“Chi Vespa mangia le mele. Chi non Vespa, no” (In English: “Who rides a Vespa eats apples, who not rides a Vespa doesn’t”).This famous Italian slogan of 1968 collects an entire world of passion. The slogan made the history of Italian advertising beacause perfectly represented the Vespa owners lifestyle, characterized by values such as freedom, beauty and respect for the world around them.
Filippetti, the creator of the slogan, thought that the “No” people were adults, seen by him as boring. In the next months the 70 years anniversary of the Vespa will come, so, after the 500D, we decided to pay a tribute to another great little Italian icon: the Vespa: style and elegance symbol.
We are at the Piaggio Museum in Pontedera (Pisa), one of the three production sites of the brand, where you can visit an entire space dedicated to the Vespa and other products. Rinaldo Piaggio founded in 1884 in Genova the eponymous company, dedicated to the production of nautical décor, then they extended also to rail industry, engines and bodies for trucks. With the First World War, Piaggio decided to concentrate their production in the aviation market by founding a dedicated factory in Pontendera, becoming, especially in the period of the Second World War, the leader industry in Italy and also a strategic objective in the enemy bombardment.
The destruction of the factory brought the childrens of Rinaldo to reconsider the whole production of the Piaggio brand, focusing on individual mobility. The intent was similar to who produced the Fiat Nuova 500 of the previous article, the creation of a low-cost vehicle. The designers wanted to rethink a two-wheeled vehicle avoiding all the issues present in a motorcycle at that time: precarious balance due to the high wheels, difficulty in replacing a wheel after a puncture, ease in getting dirty because of the exposed chain.
The Corradino D’Ascanio’s project was a totally revolutionary solution, in contrast to any other motorbike on the market. Watching the first prototype (the MP6) Enrico Piaggio said: “Sembra una Vespa!”(In English “Looks like a Vespa”, “Vespa” is the Italian for wasp). It was the birth of a legend with more than 18 million units sold. The best way to relive this story is visiting the Piaggio Museum in Pontedera.
On the two levels of the structure it’s possible to take a real journey inside the Vespa’s history. Downstairs you can relive all the Piaggio world with a corner dedicated to the current models and also the “Ape” (In English “Bee”) and the “Ciao” (In English “Hello”).
I found really curios the “Ape” built to be supplied to the fire brigade forces at that time as well as are interesting other models with characteristic colors.
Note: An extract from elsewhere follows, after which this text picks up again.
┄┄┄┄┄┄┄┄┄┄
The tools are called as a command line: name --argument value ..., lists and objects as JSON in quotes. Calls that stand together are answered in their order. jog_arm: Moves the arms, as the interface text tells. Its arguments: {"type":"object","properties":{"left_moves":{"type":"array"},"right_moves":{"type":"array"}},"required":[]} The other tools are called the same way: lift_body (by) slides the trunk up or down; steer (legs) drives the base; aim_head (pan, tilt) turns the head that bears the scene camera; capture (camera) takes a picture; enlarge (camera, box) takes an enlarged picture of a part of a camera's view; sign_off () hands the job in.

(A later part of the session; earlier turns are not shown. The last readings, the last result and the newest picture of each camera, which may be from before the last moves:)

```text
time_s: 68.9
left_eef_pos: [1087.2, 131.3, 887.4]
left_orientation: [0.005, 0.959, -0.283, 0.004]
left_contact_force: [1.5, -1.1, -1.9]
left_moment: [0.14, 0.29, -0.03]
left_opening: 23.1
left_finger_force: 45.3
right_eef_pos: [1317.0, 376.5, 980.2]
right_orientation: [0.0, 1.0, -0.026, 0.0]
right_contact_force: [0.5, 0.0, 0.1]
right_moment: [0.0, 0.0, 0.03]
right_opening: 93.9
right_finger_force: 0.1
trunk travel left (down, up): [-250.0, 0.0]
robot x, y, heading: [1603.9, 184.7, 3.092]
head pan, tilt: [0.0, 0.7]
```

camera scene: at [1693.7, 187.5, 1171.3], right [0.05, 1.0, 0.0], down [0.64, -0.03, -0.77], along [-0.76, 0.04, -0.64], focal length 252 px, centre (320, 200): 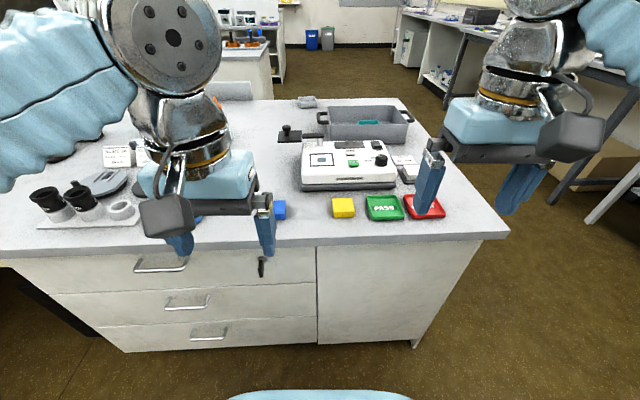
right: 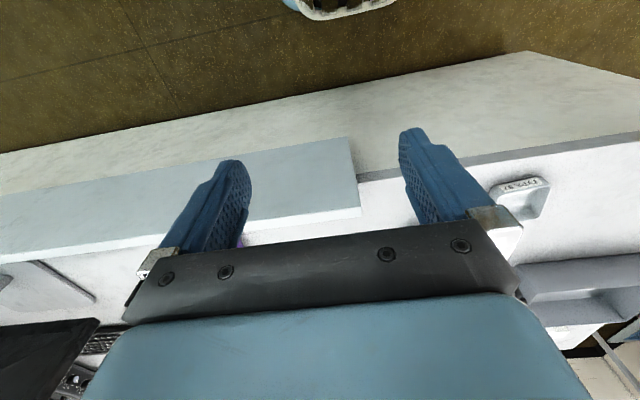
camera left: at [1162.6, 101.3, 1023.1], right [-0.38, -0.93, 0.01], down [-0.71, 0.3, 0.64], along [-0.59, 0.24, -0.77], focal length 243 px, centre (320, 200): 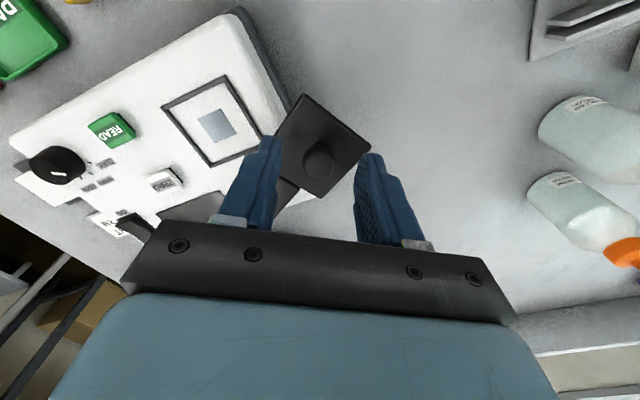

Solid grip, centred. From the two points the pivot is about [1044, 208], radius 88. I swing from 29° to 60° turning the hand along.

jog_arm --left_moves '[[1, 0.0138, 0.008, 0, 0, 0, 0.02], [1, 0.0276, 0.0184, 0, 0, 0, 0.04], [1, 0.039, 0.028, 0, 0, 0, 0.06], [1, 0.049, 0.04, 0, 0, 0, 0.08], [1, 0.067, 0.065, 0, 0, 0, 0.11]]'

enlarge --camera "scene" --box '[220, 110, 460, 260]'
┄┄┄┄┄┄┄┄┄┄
However, the great protagonist of the museum is the Vespa, with all the historical models and special versions. In fact is possible to see the first prototypes of the’ 40s like the MP5 “Paperino” (In English “Donald Duck”) and MP6 made by D’Ascanio. You can also adimire the most iconic models like the 98cc First Series, the GS 150, the Vespa 50 (called the “Vespino”) up to the Vespa 200 Rally with electronic ignition.
There’s also space for Vespa models used in movie productions such as “Roman Holiday” with Audrey Hepburn and Gregory Peck or even models with the body painted by famous authors or special version made by stylists and designers.
The upper floor is entirely dedicated to the Gilera brand with some appearance of Bimota production (recently mentioned as it has made a very special Peugeot RCZ in collaboration with Peugeot Italy).
The Piaggio Museum in Pontedera is definitely special place for Vespa’s fans and deserves to be visited and appreciated.